PASSAGE PROVIDED |
+++

Wal-mart’s newest perk: An exit strategy

OAKLAND, CA - JANUARY 08:  The Wal-Mart logo i...

Image by Getty Images via @daylife

Granted, Wal-mart is a long way from being the greatest place to work. Low wages, chintzy benefits, lots of things to hate. And let’s not forget a lousy track record on women’s rights. But now Wal-mart is ready to help a lucky few earn college degrees.

Wal-mart’s stated reason, of course, is to help them do their jobs better and to ease their path to promotion within the company. But it can have an added benefit as well: Make them more marketable for better jobs elsewhere.

There’s a Catch 22 (one of my favorite cliches lately, it seems) in this, but I’ll go into that later. First the facts, as reported in the New York Times:

The partnership with American Public University, a for-profit school with about 70,000 online students, will allow some Wal-Mart and Sam’s Club employees to earn credits in areas like retail management and logistics for performing their regular jobs.

The university will offer eligible employees 15 percent price reductions on tuition, and Wal-Mart will invest $50 million over three years in other tuition assistance for the employees who participate.

The Catch 22, of course, is cost. Even after Wal-mart kicks in its share, and even after on-the-job credits are applied, an associate’s degree would still cost about $7,900. Now that’s a paltry amount when compared to the six-digit sums that a four-year degree costs these days. But to someone making $11.75 an hour — the average Wal-mart wage — there might actually be no difference between $7,900 and $79,000 or even $790,000. It’s beyond their ability to pay, end discussion. (I also don’t know how marketable an associate’s degree is, compared to a BA — but my guess is, it does go well beyond a high school diploma)

+++

EXTRACTED ENTRIES |
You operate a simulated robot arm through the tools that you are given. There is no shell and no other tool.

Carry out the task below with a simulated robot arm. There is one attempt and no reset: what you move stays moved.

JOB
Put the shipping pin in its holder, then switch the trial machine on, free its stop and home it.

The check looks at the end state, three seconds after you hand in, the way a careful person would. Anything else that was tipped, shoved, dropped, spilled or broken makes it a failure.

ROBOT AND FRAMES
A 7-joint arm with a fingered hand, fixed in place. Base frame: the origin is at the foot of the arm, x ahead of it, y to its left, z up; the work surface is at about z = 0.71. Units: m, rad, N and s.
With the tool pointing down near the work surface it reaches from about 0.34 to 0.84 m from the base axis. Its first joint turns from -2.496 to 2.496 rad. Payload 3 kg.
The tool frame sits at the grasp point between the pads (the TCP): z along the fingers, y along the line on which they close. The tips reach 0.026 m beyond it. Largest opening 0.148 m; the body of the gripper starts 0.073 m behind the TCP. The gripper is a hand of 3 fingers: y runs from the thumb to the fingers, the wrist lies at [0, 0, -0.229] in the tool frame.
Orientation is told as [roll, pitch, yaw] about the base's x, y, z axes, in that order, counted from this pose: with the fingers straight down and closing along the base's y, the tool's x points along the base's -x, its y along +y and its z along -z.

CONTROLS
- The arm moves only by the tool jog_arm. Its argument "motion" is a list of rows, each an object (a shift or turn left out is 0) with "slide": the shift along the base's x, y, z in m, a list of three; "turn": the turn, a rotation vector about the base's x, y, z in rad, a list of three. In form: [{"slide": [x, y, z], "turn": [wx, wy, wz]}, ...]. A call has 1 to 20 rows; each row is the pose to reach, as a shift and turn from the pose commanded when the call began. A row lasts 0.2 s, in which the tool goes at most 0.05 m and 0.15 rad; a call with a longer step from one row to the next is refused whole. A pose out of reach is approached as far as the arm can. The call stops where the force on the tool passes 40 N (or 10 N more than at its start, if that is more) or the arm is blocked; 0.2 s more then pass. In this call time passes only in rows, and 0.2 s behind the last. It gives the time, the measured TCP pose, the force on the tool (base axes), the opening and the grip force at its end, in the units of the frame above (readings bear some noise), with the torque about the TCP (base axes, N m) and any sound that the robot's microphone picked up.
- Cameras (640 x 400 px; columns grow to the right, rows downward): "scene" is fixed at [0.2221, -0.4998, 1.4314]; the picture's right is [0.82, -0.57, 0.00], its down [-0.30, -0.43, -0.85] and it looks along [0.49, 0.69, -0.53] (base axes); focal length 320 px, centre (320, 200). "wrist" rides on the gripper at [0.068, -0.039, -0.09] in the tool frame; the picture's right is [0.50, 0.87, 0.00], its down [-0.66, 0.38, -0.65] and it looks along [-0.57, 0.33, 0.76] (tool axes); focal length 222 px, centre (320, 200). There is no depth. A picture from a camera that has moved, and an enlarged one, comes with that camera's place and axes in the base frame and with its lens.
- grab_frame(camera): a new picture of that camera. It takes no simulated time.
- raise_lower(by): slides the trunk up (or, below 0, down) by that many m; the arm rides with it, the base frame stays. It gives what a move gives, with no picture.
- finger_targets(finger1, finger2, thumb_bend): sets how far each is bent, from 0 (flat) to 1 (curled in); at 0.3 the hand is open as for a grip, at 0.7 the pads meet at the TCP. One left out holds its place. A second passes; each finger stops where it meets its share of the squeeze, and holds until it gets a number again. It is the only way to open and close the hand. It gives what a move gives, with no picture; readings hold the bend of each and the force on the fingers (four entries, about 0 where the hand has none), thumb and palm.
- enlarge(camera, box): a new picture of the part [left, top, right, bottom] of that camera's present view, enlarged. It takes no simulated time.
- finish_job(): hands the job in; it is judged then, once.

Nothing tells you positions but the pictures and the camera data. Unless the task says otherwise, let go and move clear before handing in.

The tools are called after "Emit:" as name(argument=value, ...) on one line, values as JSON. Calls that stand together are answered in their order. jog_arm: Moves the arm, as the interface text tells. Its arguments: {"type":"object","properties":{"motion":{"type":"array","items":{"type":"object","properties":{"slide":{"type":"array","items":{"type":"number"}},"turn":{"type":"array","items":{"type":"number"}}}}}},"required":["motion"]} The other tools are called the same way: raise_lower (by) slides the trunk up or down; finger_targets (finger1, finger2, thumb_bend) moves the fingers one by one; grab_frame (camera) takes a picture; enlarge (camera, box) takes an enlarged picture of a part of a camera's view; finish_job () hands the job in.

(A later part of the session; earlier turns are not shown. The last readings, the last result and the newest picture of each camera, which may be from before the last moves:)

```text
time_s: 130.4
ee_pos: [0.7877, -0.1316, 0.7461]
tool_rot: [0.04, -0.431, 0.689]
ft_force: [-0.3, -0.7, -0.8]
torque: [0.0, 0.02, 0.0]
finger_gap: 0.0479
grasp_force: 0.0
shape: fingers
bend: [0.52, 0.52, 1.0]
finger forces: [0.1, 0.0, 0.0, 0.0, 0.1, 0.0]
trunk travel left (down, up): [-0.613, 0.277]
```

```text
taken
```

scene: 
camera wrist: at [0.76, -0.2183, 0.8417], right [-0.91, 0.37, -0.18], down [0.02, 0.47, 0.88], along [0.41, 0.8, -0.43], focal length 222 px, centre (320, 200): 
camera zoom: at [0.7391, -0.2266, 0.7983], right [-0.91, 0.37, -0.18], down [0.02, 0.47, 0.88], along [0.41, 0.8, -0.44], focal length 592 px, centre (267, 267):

+++

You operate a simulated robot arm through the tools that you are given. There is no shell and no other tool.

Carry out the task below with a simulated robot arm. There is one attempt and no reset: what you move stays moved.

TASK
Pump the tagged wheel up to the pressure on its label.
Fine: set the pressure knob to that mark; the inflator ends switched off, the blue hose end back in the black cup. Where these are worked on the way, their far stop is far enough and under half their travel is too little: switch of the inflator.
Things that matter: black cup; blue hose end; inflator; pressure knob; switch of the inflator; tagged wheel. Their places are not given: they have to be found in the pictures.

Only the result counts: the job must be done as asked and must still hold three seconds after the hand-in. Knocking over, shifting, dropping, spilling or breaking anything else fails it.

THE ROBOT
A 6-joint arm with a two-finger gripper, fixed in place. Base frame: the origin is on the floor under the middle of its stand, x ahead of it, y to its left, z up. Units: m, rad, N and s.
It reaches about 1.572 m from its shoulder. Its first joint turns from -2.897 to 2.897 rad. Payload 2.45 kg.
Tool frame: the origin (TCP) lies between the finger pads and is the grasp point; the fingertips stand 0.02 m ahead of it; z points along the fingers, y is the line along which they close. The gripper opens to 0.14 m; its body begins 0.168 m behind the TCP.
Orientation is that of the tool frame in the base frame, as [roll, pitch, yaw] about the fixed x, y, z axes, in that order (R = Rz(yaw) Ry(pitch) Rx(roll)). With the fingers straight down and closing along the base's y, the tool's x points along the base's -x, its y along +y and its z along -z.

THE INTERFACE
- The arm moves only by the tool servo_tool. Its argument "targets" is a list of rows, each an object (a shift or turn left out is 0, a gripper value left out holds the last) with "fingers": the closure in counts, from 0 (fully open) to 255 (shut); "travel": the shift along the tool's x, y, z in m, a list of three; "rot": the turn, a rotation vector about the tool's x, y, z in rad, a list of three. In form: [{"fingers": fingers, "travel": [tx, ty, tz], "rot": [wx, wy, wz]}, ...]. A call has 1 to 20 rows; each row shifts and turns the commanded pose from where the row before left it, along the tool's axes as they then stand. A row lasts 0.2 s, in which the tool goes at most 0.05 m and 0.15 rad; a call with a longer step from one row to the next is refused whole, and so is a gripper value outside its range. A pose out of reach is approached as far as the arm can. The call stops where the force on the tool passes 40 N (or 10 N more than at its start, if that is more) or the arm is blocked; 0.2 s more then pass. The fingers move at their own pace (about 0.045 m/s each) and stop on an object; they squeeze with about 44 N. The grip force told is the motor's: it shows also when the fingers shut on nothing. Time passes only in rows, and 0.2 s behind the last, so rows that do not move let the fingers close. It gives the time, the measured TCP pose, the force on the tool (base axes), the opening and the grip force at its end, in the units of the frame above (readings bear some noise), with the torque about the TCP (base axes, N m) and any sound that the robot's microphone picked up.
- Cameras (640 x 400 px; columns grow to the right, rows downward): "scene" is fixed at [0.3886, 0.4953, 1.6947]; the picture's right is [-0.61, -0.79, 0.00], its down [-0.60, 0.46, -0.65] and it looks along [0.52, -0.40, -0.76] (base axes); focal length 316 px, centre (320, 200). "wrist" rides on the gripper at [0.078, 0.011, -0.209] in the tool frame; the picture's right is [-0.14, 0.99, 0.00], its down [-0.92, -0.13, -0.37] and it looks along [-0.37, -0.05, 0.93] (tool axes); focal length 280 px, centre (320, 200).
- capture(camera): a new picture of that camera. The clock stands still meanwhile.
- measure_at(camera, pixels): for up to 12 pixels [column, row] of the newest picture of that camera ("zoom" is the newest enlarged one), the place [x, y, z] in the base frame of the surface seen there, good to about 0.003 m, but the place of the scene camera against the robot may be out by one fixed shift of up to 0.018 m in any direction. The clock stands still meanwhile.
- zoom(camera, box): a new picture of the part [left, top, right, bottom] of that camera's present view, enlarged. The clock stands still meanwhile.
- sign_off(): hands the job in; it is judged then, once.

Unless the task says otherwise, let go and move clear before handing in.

+++

SET OF TASKS |
[A] Provide the original wording of the passage provided from "Wal-mart’s stated reason, of" as far as "employees who participate.".
[B] Supply the part of the passage provided that comes after its last sentence.

SET OF ANSWERS |
[A]
Wal-mart’s stated reason, of course, is to help them do their jobs better and to ease their path to promotion within the company. But it can have an added benefit as well: Make them more marketable for better jobs elsewhere.

There’s a Catch 22 (one of my favorite cliches lately, it seems) in this, but I’ll go into that later. First the facts, as reported in the New York Times:

The partnership with American Public University, a for-profit school with about 70,000 online students, will allow some Wal-Mart and Sam’s Club employees to earn credits in areas like retail management and logistics for performing their regular jobs.

The university will offer eligible employees 15 percent price reductions on tuition, and Wal-Mart will invest $50 million over three years in other tuition assistance for the employees who participate.

[B]
Still, while it may not help the lowest-level employees all that much, there’s a chance that some of the supervisors or department managers could swing it. And maybe it’ll help them carve out excellent careers with Wal-mart. And maybe it’ll give them a better chance at working somewhere else. And — assuming the economy improves enough so that there are jobs to be had — if the latter is true, maybe Wal-mart will have to compete for its own best talent, by offering better insurance policies and other perks.

I’m not turning into a Wal-mart apologist. It has been a brutal competitor to small local businesses, and it has been a bear for suppliers to deal with. But its environmental track record is pretty decent, and it does offer great value to its customers. And now (albeit indirectly) it is giving its own workforce a better shot at upward mobility within the company — and at outward mobility if they choose to move elsewhere. What would really get me applauding is if it offered low-cost loans to employees who can’t swing even the discount tuition cost. But even if it doesn’t, fair is fair — if I’m going to throw potshots at some of its practices, I have to throw roses at this one.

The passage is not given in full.